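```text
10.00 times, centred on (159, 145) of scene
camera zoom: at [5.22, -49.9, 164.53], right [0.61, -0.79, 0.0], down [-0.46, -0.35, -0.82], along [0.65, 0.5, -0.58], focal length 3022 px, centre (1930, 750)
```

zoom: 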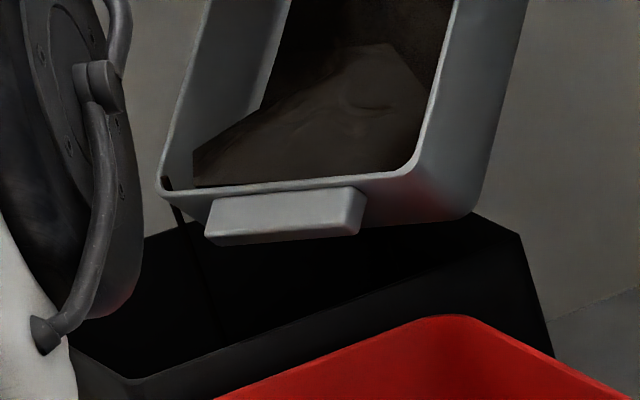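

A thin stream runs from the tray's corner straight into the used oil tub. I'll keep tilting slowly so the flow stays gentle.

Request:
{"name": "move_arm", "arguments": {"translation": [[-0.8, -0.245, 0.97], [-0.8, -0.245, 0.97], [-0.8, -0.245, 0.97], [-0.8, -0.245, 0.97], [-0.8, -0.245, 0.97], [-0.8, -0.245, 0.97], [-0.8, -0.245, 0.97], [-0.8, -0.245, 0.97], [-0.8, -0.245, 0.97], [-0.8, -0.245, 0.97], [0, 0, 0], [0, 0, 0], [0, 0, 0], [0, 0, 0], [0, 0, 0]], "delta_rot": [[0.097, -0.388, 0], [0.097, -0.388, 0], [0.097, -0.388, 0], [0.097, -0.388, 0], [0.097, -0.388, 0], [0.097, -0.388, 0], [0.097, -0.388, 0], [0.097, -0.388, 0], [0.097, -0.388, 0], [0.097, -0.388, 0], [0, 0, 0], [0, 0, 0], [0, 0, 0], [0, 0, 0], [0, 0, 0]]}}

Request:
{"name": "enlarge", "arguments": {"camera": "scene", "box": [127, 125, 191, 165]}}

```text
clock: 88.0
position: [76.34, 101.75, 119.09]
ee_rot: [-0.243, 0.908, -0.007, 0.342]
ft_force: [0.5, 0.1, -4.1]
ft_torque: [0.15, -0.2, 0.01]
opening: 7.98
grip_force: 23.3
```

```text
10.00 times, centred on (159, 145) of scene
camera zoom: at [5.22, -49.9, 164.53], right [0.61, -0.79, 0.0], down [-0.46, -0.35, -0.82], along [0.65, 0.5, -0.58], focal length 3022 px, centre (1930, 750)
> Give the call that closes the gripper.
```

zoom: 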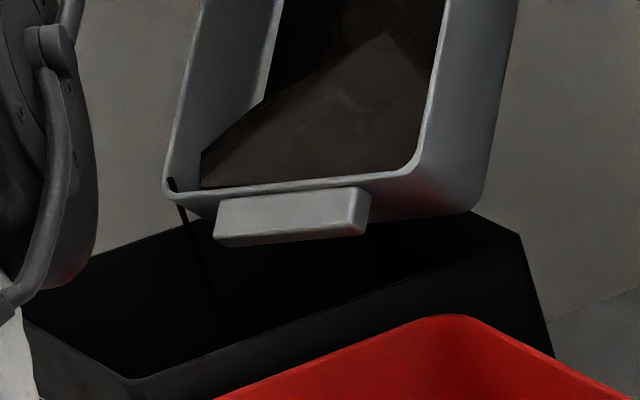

**Problem statement:**
Transcribe the listing in full. Omit the pictures and keep every line exact.

**Solved problem:**
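```text
10.00 times, centred on (159, 145) of scene
camera zoom: at [5.22, -49.9, 164.53], right [0.61, -0.79, 0.0], down [-0.46, -0.35, -0.82], along [0.65, 0.5, -0.58], focal length 3022 px, centre (1930, 750)
```

zoom: 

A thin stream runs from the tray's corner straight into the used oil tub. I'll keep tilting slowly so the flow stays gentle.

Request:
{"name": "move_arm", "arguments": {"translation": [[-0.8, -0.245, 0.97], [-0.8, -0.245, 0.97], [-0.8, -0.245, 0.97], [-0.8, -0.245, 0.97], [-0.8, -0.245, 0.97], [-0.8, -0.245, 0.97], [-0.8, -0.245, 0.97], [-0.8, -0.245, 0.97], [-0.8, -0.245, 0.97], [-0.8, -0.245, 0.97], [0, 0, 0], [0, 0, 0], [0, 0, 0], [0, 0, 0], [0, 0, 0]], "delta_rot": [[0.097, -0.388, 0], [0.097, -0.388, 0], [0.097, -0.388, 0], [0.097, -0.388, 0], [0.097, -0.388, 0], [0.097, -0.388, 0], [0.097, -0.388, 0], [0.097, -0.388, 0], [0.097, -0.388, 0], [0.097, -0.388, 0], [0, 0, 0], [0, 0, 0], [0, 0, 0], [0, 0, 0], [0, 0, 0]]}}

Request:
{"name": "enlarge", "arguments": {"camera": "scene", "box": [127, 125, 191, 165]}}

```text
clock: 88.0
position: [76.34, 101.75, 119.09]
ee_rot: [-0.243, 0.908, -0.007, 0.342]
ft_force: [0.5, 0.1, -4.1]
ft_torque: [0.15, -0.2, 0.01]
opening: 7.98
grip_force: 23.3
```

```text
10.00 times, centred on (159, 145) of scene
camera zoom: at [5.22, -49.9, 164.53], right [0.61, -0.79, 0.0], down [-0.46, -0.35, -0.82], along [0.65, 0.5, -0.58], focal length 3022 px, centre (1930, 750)
> Give the call that closes the gripper.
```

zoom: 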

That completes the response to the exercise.